Passage to read:

BEGIN

Diplomacia a la distancia
La actividad diplomática de las relaciones entre los Estados, sea ésta bilateral o multilateral, se ha visto significativamente afectada por la pandemia.
Ni George Orwell ni Franz Kafka, en sus más atrevidas predicciones para el futuro o en sus macabras alucinaciones, pudieron imaginar el mundo en que ahora vivimos, bajo el manto fúnebre del COVID-19. Pandemia que, obviamente, afecta la actividad diplomática de las relaciones entre los Estados, sea ésta bilateral o multilateral. En esta última modalidad, el confinamiento universal ha provocado el cierre casi total de los espacios físicos reservados al trajín de los cabildeos y al acomodo de amplios salones arreglados para acoger a los delegados de 195 naciones independientes. Esto sucede tanto en el Palacio de Cristal de las Naciones Unidas en Nueva York, al ocre palacete horizontal en Ginebra, o a la sede de la Unesco en París.
Sin embargo, los miles de funcionarios del sistema onusiano, habiendo sido relegados a sus respectivos hogares desde mediados de marzo, deben someterse a las nuevas reglas que el tele-trabajo impone. Igual cosa acontece con los delegados permanentes acreditados que, privados de sus sendos despachos, están condenados a pegarse a las pantallas de sus ordenadores y a sus celulares para leer su correspondencia o para comunicarse con sus colaboradores.

END

Information supplied:
BEGIN

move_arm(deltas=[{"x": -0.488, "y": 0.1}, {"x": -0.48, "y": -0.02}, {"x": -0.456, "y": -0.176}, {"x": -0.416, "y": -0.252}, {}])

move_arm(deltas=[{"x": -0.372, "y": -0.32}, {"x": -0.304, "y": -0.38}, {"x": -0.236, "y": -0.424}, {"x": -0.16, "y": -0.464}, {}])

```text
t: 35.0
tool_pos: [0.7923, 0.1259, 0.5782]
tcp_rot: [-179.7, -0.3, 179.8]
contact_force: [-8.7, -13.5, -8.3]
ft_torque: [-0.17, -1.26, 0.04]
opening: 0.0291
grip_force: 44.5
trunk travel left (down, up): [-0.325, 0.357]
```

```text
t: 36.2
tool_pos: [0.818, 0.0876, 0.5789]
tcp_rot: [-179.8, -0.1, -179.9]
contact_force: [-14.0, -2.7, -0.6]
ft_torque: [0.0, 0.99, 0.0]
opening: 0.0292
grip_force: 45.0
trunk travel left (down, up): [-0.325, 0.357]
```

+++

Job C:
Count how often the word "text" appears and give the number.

END

Job A:
I need one stretch of the passage to read verbatim, from "Ni George Orwell" to "Unesco en París.".
Job B:
Your answer continues the passage to read from its final sentence.

Written response A:
Ni George Orwell ni Franz Kafka, en sus más atrevidas predicciones para el futuro o en sus macabras alucinaciones, pudieron imaginar el mundo en que ahora vivimos, bajo el manto fúnebre del COVID-19. Pandemia que, obviamente, afecta la actividad diplomática de las relaciones entre los Estados, sea ésta bilateral o multilateral. En esta última modalidad, el confinamiento universal ha provocado el cierre casi total de los espacios físicos reservados al trajín de los cabildeos y al acomodo de amplios salones arreglados para acoger a los delegados de 195 naciones independientes. Esto sucede tanto en el Palacio de Cristal de las Naciones Unidas en Nueva York, al ocre palacete horizontal en Ginebra, o a la sede de la Unesco en París.

Written response B:
Curiosamente, a falta de vinculación presencial, la labor rutinaria se ha incrementado, como fruto del ocio al que los burócratas están sometidos. Ahora, unos y otros cuentan con mayor tiempo para revisar expedientes otrora olvidados o negligentemente acumulados en los desvanes del olvido. También las decenas de reuniones multilaterales programadas con gran antelación debieron volver a planificarse, unas sine die (sin plazo), y otras previniendo la adopción de ejercicios virtuales vía Skype o Zoom. Plataformas en las que los participantes se escuchan mutuamente sin verse; o cuando lo hacen, el moderador puede cortarle el sonido o la imagen, según su humor.
Teniendo en cuenta la complejidad técnica de estos medios, el tiempo de intervención es medido en minutos y segundos, la mayoría de las veces insuficientes para exponer un argumento convincente acorde con la sintonía intelectual o política del impetrante. Este innovador intercambio de ideas y razonamientos está en perfecto desacuerdo con la tradicional praxis diplomática que consiste esencialmente en convencer y seducir hacia su campo a sus interlocutores circunstanciales. El distanciamiento obligatorio exime, además, de la tentación inevitable que el contacto físico causa a menudo: simpatías o antipatías sin causa aparente. Pero también priva a los intervinientes de su posible excelsitud oratoria y del histrionismo que va aparejado en los maestros de la retórica.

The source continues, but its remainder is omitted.